┌──

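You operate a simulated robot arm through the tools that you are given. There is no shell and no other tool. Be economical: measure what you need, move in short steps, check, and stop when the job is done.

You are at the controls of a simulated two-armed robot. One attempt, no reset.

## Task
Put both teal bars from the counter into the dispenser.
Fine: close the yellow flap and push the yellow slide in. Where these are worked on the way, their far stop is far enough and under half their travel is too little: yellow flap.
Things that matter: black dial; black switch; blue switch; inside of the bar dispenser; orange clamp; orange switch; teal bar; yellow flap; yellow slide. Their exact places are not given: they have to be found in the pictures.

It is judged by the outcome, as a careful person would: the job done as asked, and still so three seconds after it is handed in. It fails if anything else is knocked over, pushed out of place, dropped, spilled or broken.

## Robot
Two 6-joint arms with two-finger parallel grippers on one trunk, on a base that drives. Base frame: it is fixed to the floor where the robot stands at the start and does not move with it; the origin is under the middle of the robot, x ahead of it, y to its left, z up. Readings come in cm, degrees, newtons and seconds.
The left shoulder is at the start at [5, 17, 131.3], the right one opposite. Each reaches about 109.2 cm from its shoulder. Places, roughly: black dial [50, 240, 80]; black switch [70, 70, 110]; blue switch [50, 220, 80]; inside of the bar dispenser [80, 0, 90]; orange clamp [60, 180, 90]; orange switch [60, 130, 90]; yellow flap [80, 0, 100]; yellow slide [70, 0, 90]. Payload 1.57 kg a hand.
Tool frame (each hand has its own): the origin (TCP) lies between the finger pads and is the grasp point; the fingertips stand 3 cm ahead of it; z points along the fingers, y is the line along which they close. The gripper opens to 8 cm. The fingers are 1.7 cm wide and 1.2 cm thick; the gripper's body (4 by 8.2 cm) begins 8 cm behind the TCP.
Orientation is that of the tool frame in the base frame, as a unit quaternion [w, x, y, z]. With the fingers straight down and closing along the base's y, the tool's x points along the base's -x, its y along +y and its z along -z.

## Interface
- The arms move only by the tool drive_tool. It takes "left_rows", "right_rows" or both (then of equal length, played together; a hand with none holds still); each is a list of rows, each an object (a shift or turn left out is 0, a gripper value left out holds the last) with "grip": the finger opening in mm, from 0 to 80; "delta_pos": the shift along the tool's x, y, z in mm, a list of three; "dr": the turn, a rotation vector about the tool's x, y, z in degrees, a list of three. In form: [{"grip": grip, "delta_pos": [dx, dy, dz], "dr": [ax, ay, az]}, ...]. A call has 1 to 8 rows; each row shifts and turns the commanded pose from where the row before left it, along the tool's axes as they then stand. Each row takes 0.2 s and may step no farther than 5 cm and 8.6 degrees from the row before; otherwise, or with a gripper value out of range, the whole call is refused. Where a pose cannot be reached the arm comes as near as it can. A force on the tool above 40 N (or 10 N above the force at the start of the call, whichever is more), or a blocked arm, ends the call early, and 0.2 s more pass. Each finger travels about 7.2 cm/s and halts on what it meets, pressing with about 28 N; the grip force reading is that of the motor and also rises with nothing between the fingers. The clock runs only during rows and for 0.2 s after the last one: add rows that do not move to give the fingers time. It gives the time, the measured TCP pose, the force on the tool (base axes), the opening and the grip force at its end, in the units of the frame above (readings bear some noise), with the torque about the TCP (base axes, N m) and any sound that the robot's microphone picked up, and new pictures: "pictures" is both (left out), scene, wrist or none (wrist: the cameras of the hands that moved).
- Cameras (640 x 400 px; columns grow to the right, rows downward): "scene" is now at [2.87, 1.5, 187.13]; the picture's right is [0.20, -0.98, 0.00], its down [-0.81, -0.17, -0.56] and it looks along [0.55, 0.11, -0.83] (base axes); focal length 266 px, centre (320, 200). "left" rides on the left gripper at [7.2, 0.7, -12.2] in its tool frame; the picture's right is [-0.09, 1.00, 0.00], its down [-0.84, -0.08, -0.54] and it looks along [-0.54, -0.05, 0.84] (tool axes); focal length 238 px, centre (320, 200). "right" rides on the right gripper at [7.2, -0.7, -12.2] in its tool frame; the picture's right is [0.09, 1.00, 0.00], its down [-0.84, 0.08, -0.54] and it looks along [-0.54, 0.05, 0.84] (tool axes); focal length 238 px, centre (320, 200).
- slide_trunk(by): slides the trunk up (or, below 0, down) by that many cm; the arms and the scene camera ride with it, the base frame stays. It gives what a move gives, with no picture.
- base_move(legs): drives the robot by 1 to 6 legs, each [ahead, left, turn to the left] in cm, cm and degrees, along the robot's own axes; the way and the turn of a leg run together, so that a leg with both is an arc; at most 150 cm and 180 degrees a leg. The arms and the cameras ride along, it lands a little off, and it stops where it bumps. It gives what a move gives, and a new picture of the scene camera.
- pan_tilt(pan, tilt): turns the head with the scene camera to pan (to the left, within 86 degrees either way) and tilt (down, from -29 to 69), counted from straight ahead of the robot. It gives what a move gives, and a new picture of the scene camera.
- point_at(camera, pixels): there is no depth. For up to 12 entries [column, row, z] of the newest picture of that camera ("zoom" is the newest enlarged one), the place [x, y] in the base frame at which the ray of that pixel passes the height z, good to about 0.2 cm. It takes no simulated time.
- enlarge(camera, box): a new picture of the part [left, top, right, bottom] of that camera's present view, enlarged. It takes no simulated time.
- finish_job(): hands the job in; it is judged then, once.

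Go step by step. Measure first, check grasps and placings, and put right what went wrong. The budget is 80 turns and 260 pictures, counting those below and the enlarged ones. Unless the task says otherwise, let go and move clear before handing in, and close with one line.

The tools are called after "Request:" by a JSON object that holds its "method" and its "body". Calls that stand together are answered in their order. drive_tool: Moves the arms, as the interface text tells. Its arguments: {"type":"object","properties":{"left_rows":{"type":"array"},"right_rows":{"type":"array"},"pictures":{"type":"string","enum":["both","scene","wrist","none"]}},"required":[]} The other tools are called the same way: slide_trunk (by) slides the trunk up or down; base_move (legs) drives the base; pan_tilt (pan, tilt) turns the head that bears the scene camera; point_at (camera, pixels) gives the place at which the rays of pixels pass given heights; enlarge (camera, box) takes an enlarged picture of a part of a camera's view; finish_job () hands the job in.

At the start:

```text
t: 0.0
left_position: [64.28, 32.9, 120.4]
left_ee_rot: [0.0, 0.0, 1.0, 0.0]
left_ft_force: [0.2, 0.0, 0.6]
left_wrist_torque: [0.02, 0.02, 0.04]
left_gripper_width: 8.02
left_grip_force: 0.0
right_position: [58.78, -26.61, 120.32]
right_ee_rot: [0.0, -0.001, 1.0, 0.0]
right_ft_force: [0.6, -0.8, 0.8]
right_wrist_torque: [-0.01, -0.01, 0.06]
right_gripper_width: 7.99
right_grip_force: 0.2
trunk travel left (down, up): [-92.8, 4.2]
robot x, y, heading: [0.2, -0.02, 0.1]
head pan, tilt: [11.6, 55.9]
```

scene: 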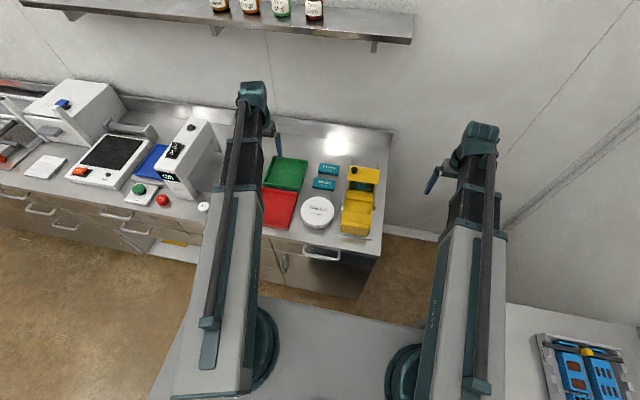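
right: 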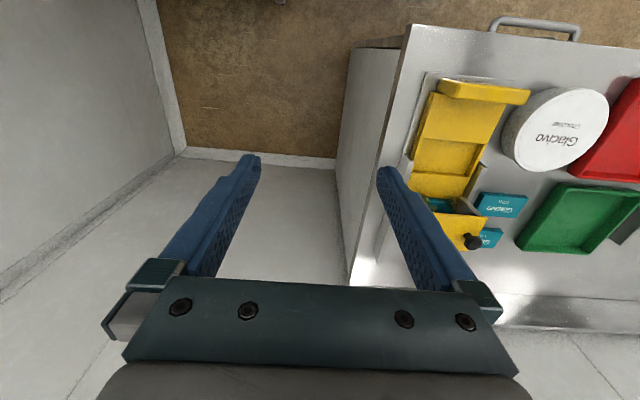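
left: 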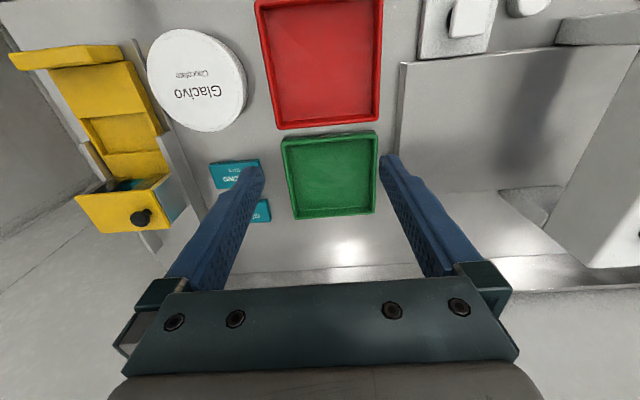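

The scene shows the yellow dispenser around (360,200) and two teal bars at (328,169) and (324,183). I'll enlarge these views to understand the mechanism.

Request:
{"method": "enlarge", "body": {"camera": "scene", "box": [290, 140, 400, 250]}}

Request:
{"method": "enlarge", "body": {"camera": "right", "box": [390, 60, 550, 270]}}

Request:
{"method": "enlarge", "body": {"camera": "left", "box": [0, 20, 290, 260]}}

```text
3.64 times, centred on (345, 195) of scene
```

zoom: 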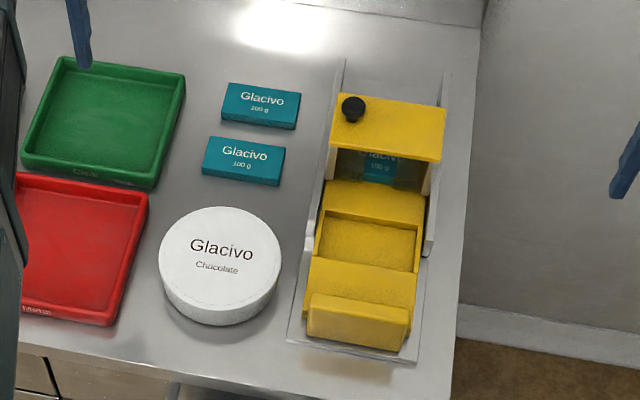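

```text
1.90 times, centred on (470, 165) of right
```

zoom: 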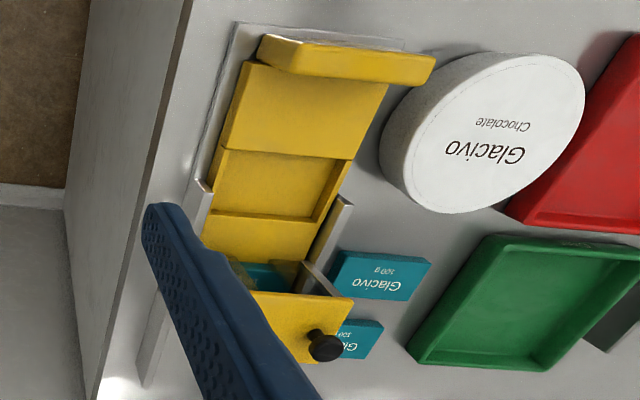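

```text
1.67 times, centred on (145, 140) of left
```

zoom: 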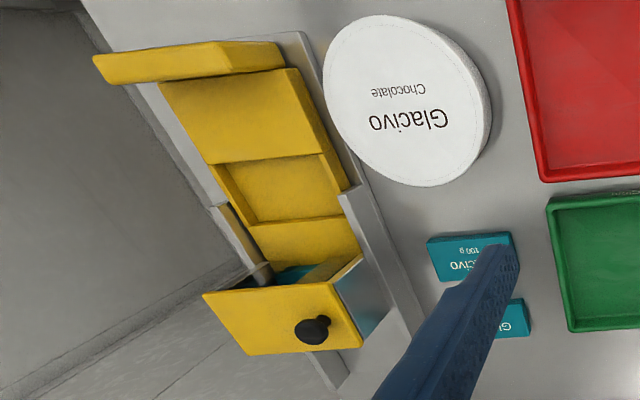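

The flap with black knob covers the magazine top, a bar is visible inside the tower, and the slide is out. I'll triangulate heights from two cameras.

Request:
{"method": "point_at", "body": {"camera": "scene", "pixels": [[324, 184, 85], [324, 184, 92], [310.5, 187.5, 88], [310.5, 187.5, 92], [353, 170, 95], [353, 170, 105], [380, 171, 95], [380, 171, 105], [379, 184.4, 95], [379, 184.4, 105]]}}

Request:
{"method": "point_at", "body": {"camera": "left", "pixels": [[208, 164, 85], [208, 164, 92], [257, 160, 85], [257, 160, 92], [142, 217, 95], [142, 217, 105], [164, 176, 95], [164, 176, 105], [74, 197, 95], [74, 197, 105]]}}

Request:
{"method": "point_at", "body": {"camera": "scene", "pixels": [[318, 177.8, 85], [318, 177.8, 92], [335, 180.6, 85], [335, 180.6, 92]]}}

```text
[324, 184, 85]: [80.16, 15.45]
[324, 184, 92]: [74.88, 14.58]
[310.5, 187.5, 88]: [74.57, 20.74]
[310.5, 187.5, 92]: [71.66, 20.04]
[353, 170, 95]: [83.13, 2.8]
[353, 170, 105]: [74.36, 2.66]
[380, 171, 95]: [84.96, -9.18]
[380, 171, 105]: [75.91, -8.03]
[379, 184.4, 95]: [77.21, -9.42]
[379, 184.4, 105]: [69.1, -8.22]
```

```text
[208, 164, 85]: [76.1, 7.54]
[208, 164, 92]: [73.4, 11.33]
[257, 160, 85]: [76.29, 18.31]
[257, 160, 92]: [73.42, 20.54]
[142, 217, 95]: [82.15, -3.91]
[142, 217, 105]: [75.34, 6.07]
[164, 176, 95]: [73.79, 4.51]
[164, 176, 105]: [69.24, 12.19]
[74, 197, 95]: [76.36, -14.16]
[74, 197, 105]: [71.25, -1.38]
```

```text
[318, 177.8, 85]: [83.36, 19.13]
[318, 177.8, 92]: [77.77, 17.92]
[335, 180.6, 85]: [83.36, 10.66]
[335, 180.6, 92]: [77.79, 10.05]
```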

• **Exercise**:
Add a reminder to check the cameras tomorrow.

└──

• **Exercise**:
Taking the material above, extract exactly and only the lines from the line with "You are at the" to the line with "The left shoulder", inclusive of both. Format the lines as a JSON array of strings and drop empty lines.

• **Solution**:
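[
  "You are at the controls of a simulated two-armed robot. One attempt, no reset.",
  "## Task",
  "Put both teal bars from the counter into the dispenser.",
  "Fine: close the yellow flap and push the yellow slide in. Where these are worked on the way, their far stop is far enough and under half their travel is too little: yellow flap.",
  "Things that matter: black dial; black switch; blue switch; inside of the bar dispenser; orange clamp; orange switch; teal bar; yellow flap; yellow slide. Their exact places are not given: they have to be found in the pictures.",
  "It is judged by the outcome, as a careful person would: the job done as asked, and still so three seconds after it is handed in. It fails if anything else is knocked over, pushed out of place, dropped, spilled or broken.",
  "## Robot",
  "Two 6-joint arms with two-finger parallel grippers on one trunk, on a base that drives. Base frame: it is fixed to the floor where the robot stands at the start and does not move with it; the origin is under the middle of the robot, x ahead of it, y to its left, z up. Readings come in cm, degrees, newtons and seconds.",
  "The left shoulder is at the start at [5, 17, 131.3], the right one opposite. Each reaches about 109.2 cm from its shoulder. Places, roughly: black dial [50, 240, 80]; black switch [70, 70, 110]; blue switch [50, 220, 80]; inside of the bar dispenser [80, 0, 90]; orange clamp [60, 180, 90]; orange switch [60, 130, 90]; yellow flap [80, 0, 100]; yellow slide [70, 0, 90]. Payload 1.57 kg a hand."
]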